On Tuesday, members at Dow Jones locations held a "mass coffee break" to mark the end of a 60-day contract extension and discuss an end to voluntary appearances by reporters on CNBC, Wall Street Journal video, webcasts and radio, and insistence on overtime pay for all extra time worked.  "We sent a strong message to the company:  We are unified and we are determined to win a quality contract," said Yount.

Veto of Verizon "Sneak Attack" Upheld in Virginia

A major lobbying push by District 2 and CWA locals in Virginia succeeded in mustering the legislative backing to uphold Gov. Tim Kaine's veto of a bill that would have denied state regulators and citizens a chance to address the impact of a telecom sale or merger.

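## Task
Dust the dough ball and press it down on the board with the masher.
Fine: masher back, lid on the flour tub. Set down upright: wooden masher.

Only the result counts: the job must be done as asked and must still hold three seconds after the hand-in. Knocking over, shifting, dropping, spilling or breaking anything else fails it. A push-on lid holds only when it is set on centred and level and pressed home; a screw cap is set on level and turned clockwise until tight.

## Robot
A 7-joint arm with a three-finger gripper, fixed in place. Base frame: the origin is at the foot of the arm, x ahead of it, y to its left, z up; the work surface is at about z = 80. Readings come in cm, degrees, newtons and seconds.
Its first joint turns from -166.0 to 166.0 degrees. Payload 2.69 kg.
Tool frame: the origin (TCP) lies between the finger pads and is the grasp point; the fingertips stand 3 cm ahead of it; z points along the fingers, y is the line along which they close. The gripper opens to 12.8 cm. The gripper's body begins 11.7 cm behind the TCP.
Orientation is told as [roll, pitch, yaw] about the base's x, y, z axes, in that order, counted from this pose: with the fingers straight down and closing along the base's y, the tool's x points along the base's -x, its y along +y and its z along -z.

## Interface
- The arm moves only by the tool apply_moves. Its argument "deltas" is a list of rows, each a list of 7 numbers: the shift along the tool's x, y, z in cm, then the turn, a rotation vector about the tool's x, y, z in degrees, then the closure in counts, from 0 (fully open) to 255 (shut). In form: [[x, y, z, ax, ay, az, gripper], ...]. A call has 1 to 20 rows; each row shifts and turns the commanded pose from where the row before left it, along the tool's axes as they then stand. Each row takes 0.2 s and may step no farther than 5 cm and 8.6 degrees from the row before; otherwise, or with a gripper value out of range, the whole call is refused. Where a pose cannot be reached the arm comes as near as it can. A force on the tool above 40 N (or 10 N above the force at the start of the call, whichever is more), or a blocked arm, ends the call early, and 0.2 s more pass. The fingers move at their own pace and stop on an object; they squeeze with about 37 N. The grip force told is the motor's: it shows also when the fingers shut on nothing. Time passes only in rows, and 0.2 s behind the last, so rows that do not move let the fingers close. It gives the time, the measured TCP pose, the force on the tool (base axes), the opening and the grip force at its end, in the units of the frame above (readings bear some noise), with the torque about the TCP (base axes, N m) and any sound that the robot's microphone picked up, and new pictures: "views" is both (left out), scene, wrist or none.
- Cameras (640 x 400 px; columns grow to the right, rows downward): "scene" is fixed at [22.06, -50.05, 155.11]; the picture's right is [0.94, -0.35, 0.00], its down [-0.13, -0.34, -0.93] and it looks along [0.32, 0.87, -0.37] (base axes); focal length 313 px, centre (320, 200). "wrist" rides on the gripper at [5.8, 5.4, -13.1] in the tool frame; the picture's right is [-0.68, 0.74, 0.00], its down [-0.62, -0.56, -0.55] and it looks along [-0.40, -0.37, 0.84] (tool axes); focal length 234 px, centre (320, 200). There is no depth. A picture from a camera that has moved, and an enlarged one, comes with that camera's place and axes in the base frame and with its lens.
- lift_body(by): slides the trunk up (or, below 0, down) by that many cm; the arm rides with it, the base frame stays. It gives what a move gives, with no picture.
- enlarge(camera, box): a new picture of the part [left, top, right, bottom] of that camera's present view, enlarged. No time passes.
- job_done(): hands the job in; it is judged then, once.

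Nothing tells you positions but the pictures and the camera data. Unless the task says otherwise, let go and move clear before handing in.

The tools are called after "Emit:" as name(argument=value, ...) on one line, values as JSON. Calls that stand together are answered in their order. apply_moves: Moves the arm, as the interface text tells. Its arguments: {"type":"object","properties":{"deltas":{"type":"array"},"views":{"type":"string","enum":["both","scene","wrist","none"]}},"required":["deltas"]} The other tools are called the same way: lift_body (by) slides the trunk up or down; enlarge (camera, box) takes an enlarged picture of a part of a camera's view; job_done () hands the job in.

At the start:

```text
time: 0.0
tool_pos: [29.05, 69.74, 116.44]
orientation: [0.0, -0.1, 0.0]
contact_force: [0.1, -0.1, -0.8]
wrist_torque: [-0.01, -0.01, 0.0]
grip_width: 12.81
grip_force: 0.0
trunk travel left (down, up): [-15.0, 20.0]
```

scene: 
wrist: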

Earlier, Verizon had quietly pushed the bill through the legislature before CWA and public interest groups were fully aware of the threat.  Having friends like Gov. Kaine to step up and block the anti-consumer bill illustrates the importance of CWA's political program, President Larry Cohen said in announcing the veto at the union's Legislative Conference last week.

"I'm proud of our locals and staff for putting this campaign together on short notice and showing that we can stand up to the corporate lobbyists," said District 2 Vice President Pete Catucci.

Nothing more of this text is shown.